Well, why not do a samurai version of "Cyrano de Bergerac"? It's a classic story, filled with grand, doomed romance and the occasional swordfight; every culture has that somewhere in their past, along with ostracizing those who look different. It's far less of a stretch to put Cyrano in feudal Japan than it is to put him in a Colorado resort.

It doesn't hurt at all to have Toshiro Mifune as the warrior-poet with the big nose. Here, Cyrano's name is Heihachiro Komaki. He's a big, burly guy whose broad nose and scruffy appearance distract from his skill with the sword; one wouldn't necessarily expect him to write a good haiku, either. The object of his affection is beautiful young Lady Ochii (Yoko Tsukasa); she is smitten with Jutaro Karibe (Akira Takarada), who feels the same but cannot find the words to woo her. There are plots and schemes and arranged marriages to further complicate things, overcoming which will require Komaki's wit and blade.

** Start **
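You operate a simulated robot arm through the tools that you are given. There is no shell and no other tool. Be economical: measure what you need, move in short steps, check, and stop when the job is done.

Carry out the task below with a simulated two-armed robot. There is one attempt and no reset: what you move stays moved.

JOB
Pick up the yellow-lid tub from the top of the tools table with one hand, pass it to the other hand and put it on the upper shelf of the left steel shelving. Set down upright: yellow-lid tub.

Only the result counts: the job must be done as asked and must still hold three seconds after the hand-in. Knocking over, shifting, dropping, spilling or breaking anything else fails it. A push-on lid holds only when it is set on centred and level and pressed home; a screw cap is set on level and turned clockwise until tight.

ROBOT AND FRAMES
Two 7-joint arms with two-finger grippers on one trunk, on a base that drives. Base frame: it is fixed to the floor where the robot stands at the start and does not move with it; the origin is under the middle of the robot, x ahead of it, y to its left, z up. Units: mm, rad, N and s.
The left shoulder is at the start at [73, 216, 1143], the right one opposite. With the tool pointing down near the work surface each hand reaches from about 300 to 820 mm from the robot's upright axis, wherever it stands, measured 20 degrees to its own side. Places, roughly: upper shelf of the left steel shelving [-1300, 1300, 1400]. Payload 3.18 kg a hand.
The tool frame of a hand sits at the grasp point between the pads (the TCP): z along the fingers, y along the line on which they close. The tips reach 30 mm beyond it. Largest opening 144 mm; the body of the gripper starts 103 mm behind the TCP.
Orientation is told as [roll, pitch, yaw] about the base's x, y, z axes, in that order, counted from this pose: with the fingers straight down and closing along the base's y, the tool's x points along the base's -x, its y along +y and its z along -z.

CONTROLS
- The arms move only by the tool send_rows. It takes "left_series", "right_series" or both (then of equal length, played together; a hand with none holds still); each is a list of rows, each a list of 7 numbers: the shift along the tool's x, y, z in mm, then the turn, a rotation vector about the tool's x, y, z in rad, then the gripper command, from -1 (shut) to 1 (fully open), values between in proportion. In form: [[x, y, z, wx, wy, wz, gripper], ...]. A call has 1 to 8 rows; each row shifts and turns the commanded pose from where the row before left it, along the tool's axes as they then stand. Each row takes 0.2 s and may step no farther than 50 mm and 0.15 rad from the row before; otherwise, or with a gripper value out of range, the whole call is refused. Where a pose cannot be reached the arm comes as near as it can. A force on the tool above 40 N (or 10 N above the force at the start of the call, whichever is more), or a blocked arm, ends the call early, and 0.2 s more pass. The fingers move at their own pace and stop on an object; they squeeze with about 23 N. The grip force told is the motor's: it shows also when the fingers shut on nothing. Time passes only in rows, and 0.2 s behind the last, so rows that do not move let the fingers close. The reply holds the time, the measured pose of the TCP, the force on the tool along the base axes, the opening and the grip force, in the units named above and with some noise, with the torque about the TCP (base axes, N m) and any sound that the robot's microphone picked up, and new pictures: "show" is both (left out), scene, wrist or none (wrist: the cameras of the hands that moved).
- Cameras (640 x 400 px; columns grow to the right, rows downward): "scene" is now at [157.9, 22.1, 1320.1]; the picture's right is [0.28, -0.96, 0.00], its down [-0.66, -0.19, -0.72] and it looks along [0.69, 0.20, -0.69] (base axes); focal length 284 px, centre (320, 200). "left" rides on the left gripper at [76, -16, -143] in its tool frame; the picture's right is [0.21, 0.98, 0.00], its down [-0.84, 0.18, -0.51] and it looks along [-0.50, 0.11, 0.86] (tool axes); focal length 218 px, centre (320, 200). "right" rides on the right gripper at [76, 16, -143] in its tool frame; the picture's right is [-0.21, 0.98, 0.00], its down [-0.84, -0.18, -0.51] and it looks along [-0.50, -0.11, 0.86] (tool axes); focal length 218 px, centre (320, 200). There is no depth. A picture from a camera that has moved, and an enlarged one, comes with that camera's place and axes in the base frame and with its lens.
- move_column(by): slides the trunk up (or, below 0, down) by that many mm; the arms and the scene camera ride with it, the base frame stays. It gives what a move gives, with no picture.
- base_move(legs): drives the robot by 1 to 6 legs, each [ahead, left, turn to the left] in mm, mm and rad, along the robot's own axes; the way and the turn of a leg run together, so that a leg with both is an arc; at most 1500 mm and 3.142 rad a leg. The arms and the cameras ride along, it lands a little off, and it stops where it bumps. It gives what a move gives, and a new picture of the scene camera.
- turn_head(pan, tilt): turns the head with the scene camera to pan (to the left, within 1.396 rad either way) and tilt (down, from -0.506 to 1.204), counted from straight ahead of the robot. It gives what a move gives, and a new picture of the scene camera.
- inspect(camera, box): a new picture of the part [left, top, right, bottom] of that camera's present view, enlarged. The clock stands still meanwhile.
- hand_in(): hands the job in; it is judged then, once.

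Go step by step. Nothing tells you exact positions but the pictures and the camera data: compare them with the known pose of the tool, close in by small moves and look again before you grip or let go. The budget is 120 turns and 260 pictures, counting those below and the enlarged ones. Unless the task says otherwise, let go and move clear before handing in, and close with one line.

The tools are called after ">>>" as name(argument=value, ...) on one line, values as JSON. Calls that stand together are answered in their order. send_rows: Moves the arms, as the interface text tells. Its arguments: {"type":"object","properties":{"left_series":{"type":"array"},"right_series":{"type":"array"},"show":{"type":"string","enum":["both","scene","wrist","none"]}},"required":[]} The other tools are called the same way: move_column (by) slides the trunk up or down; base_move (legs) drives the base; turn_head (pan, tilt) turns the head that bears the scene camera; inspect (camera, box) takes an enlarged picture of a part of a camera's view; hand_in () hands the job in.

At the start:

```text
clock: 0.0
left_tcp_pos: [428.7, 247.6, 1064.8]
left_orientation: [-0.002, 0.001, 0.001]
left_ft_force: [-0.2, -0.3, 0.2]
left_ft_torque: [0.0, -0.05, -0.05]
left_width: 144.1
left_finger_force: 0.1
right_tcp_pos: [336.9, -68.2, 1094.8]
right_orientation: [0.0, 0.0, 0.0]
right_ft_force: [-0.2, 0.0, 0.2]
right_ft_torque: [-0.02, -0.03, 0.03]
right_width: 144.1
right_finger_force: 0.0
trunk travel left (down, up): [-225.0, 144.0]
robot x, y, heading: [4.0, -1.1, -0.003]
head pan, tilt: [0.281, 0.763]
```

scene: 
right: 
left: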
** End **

The characters are all played well, especially Mifune's Komaki. The prosthesis he uses isn't exactly minimal, but it's not the cartoonish beak that many productions favor. Komaki's nose is broader than his lips (even when the character is smiling) and sort of asymmetrical and ugly; it just sort of sprawls all over his face. It's clear to see why people like him, though - he's gregarious, tends to have his hair mussed up and his clothing in a bit of disarray. He's knowledgeable about a great many things but not stuck-up about it, and a loyal friend and confidant. Mifune always was the sort of actor who could dominate a scene without crowding his co-stars out, and that's what he does here. Yoko Tuskasa and Akira Takarada are younger and prettier, and the audience certainly comes to like their characters, but they're not Toshiro Mifune.

Writer/director Hiroshi Inagaki makes good use of his star, and also does a fine job of presenting the story so that it's more than just a transplantation of "Cyrano". The love triangle is a major part of the film, of course, but there's still plenty of intrigue that is specific to the setting to make Samurai Saga its own animal. He also juggles enough cast members and plotlines to make things unweildy with grace, and keeps things going between the action scenes without overdoing the philosophizing.

Also - this film is beautiful to look at. It played locally as part of a "Samurai Cinema" program that made stops in various repertory houses around the country, and was (I think) the only one in color. As delightfully stark as the other monochrome films were, the bright color and broad Tohoscope framing gives it a special warmth and grandeur. The final scene, especially, is beautiful and memorable. Also of note is a fine score by Akira Ifukube, perhaps best known for the soundtrack to Godzilla.

Samurai film is sort of a macho genre, but it seems to allow its characters more room than many similar genres. It's easier to believe that Toshiro Mifune can be a complete bad-ass and also kind of a schlub than it might be for a Western or a cop movie, and that's part of what makes this film so much fun. Along with the looking and sounding so nice.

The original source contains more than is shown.